So, if you read this blog ever, you may know I’m an LPN. I’m currently almost halfway through an LPN to RN transition program in Central Minnesota.
Also, if you know anything about me, you know that I went through a time in my life when I suffered from severe depression. I broke up with my boyfriend who decided to join the military without telling me, I lost my job, and my very close friend died – all within three months of each other. I want you to understand – it is COMPLETELY NORMAL for an individual to become depressed given a junction of stressful events like that. I got over it, and I’ve moved on. I have a very happy life and I’ve never, ever seriously considered harming myself. (I’m probably too narcissistic to do that).

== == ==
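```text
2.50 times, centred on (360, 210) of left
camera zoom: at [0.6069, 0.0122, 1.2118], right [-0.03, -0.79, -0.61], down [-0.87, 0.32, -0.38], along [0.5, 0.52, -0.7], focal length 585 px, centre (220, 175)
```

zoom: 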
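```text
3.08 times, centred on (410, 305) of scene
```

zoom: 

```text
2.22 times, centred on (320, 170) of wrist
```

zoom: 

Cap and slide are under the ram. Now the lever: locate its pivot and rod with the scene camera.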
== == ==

Several of my long-time friends struggle with mental illnesses ranging from DIC to Schizophrenia to Bipolar disorder to Crazy-Bitch-Itis. I love my friends for who they are. We have meaningful, wonderful relationships.
The fact that a lack of knowledge, fear, misunderstanding and social stigma are stacked against individuals who have done nothing wrong but obtain a diagnosis saddens me. I fight very hard to stand up for what I believe in. So you can imagine my frustration today in class when we started talking about Bipolar Disorder and my classmates immediately began to make snide comments today. It really upset me.
“Does someone who’s Bipolar get, like, a blue parking hanger and get to hang it in their car?”
Absolutely, if their disability causes physical impairment. Don’t like that? Suck it. They get help from the government to help them deal with crisis and return to society with the training and tools they need to survive and have a higher quality of life. Sometimes, they have no one else but that nurse who advocates for them. Can you imagine living your life with the only person sticking up for you being a complete stranger in scrubs?